Sunday November 22, 2009
Chin Peng apologises for death of innocents
KUALA LUMPUR: Chin Peng, the man with no regrets, has for the first time offered an apology to the victims and families of the Communist Party of Malaya’s acts of violence during the long years of its insurgency.
The former CPM secretary-general said that although the party did not subscribe to the killing of the innocent, he admitted that “we might have made mistakes in some cases.”
“If we had intentionally killed innocent people, then I apologise. I apologise to the families who had suffered (too),” he told The Star in a rare interview in Bangkok last month.
“I take full responsibility for my comrades’ actions. (But) in war, we cannot differentiate the innocent from the non-innocent,” he added.
In the past, Chin Peng had been unrepentant over the loss of lives, nor regretted taking up the armed struggle. He also remains a committed communist.

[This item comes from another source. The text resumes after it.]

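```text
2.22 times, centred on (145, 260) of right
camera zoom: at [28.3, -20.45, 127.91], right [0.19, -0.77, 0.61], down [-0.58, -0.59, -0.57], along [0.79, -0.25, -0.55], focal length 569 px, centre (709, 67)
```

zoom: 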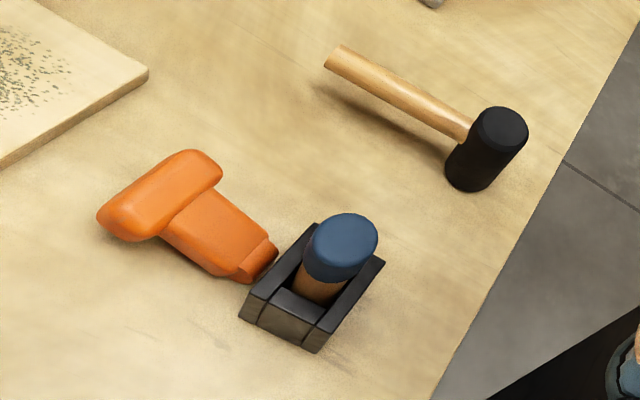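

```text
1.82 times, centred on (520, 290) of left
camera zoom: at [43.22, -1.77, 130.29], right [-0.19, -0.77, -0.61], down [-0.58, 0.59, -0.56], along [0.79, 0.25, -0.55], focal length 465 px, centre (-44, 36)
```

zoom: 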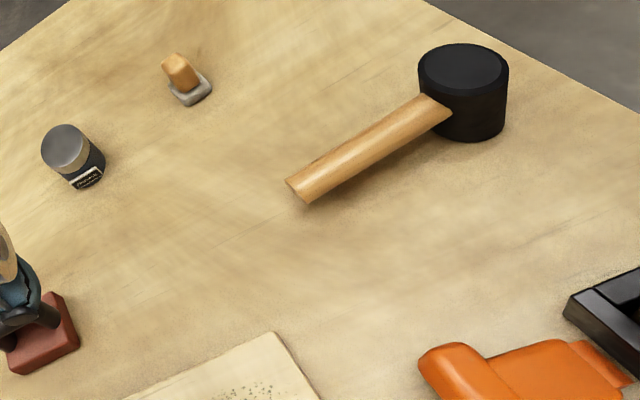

During the interview, he said he did not expect the public to forgive him for the past but hoped they could put their differences behind them.
“That was war. That was then. If you say that we killed people, the communists too were killed by the security forces,” he said in the interview that he gave to mark the 20th anniversary of the signing of the Peace Accord on Dec 2, 1989, in Haadyai, Thailand, between the Malaysian Government and the CPM.
Chin Peng, who lost his court battle last year to be allowed to return to Malaysia, touched on various topics during the interview, including his living arrangements in Bangkok; his relationship with his children and his source of funds.
He also alleged that he was prevented from returning because the Government played him out soon after the Peace Accord.
At 85, the former jungle guerrilla is in frail health but remains obsessed with his fight to be allowed back to his hometown of Sitiawan, Perak, where he wishes to be buried.